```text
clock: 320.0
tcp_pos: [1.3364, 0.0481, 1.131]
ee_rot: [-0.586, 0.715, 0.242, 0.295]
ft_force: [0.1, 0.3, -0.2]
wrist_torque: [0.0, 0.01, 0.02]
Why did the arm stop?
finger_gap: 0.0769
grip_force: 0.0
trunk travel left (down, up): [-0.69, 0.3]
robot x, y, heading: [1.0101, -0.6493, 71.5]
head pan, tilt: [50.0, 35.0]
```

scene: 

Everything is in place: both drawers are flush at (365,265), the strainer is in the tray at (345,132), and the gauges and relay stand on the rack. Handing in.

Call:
▬▬▬▬▬▬▬▬▬▬
What you will do - Write out the whole listing again. Match it word for word.

Complete response -
```text
clock: 320.0
tcp_pos: [1.3364, 0.0481, 1.131]
ee_rot: [-0.586, 0.715, 0.242, 0.295]
ft_force: [0.1, 0.3, -0.2]
wrist_torque: [0.0, 0.01, 0.02]
Why did the arm stop?
finger_gap: 0.0769
grip_force: 0.0
trunk travel left (down, up): [-0.69, 0.3]
robot x, y, heading: [1.0101, -0.6493, 71.5]
head pan, tilt: [50.0, 35.0]
```

scene: 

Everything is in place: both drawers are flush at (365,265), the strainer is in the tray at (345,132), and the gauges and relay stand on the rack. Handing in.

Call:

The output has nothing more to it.